The visual process is expected to continually develop and change throughout our lives to be at its best. Vision is not simply a thing done by the eyes. It is a complex process involving many areas of the brain, and various parts of the body including the eyes, head, neck, hands, arms and legs. As a dynamic process of intake and response, good visual performance must be learned and, if problems arise, can be improved with vision therapy and/or lenses. This improvement, contrary to what you might have heard, is possible at any age.
We must learn how to see just as we must learn to walk or to talk. However, it is much easier to learn walking and talking since we have access to examples. That is, we can watch someone walk and we can mimic the action – at first with some hand-holding, then on our own. We can hear and watch others talk – at first with much coaching, and then on our own. We cannot however learn how to use the visual process by watching or imitating others. Nobody else can know exactly what each of us sees. Even though the visual process is one of the most important things that helps bring individuals into closer contact with the world around them, it is, at the same time, a very personal matter. Few of us would be able to explain to someone what green looks like, how to make the words on a page clearer or how to use their eyes better. I don’t know if a human raised without other humans around would walk or talk, but I can assure you that they would find a way to use their visual process to a reasonable degree.

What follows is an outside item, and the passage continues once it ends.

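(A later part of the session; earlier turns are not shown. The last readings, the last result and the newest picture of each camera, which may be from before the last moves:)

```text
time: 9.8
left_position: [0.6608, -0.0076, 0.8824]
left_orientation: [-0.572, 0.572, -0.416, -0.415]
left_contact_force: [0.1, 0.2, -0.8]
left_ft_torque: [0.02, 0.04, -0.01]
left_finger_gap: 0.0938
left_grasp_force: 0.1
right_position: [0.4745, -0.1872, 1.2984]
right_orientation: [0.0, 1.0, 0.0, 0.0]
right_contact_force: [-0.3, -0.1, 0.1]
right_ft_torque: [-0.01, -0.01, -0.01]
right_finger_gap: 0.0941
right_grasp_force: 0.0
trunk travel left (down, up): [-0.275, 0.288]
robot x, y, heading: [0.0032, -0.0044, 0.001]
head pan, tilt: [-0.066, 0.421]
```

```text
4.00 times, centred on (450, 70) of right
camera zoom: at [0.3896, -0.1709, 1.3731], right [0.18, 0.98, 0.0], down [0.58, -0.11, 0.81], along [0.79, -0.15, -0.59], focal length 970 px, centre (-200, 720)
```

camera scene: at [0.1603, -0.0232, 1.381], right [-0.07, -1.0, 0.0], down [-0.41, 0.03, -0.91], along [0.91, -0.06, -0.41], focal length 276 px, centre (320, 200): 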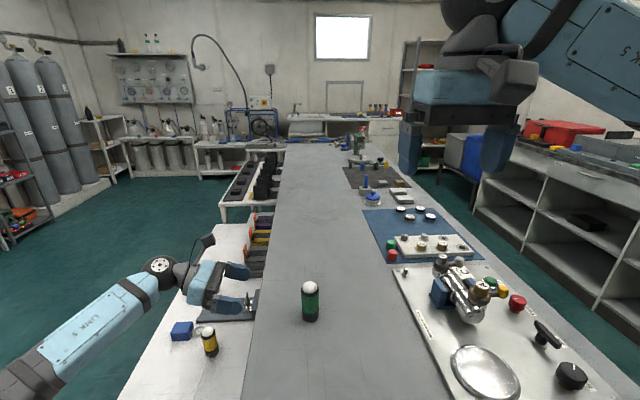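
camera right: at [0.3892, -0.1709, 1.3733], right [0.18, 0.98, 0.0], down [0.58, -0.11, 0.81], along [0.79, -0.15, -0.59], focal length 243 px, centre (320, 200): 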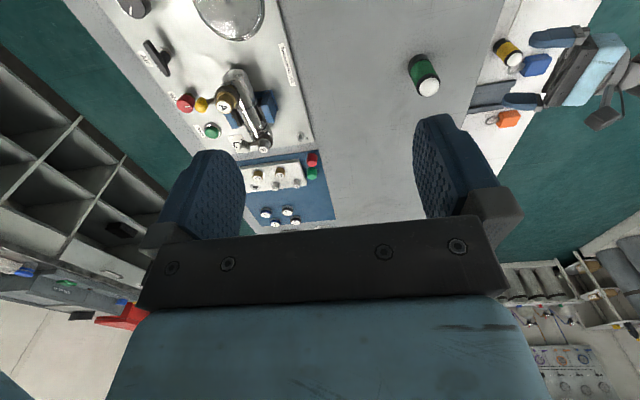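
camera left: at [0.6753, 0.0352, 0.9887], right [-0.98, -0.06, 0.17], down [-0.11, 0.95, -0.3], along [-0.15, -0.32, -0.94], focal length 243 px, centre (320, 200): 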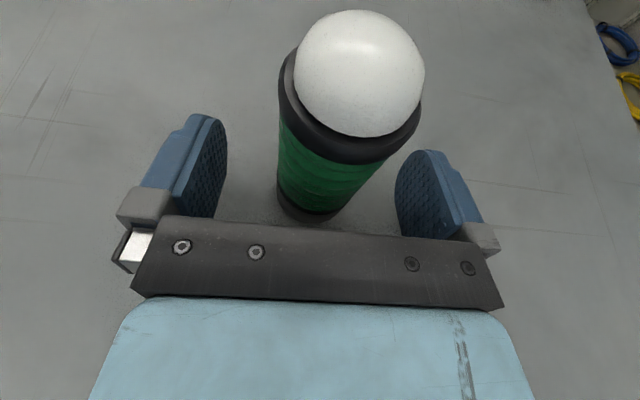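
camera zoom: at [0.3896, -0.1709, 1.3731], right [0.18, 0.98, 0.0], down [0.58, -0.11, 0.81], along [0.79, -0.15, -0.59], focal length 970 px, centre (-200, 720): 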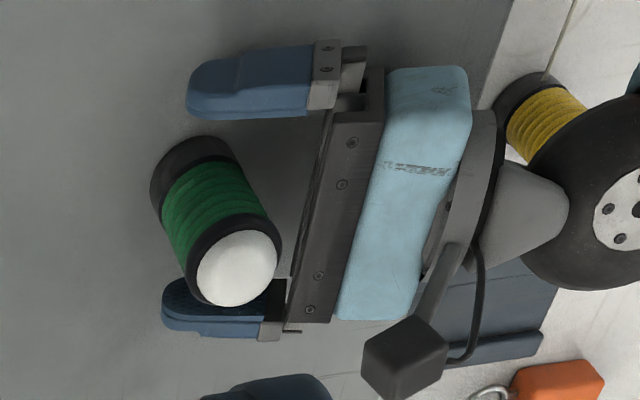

Besides determining eye health, most eye exams are limited to measuring sight, which is only a small part of the visual process. Sight is to the visual process what having working leg muscles is to dancing. Clear sight is in many ways a secondary tool within the vast, complex visual process. Similarly, working leg muscles are basic tools for the complex activity that is dancing. Interestingly, just as dance training can strengthen leg muscles, visual training (vision therapy) can lead to improved eyesight (though this has very little to do with muscles), despite the fact that most eye doctors think this is impossible.
In the case of a school-aged child for example, sight merely allows us to see the chalkboard or the page on our desk while vision allows us to copy something from the board onto a piece of paper or to file the image in our mind – or both. The visual process enables us to derive meaning from what we see. Our responses to the information we process are also formulated and guided by the visual process. The visual process has a powerful influence on how we think, learn, move, play and how we relate to ourselves and others.
The visual system, which includes the eyes and pathways to numerous parts of the brain, begins warming up in the womb as the eyes move around preparing for the day they can interact with the lighted environment. new research shows that even in the womb, the visual process has a level of ability and sophistication previously thought impossible. Soon after birth, the eyes and hands begin their job of relating to the surroundings by interacting with the people and objects that share our environment. At first, the hands do a larger portion of this investigating because the part of the visual system dedicated to fine detail is not fully developed (although details can be distinguished at short distances). The part of the visual system that is more developed at this time, peripheral vision, is concerned with motion occurring within the environment as well as our own movement and coordination. Peripheral vision deals with larger shapes and movement patterns, such as those of our caregivers, and has evolved as a survival mechanism to quickly recognize and respond to all aspects of our environment. The visual process has tremendous implications for overall development and behavior.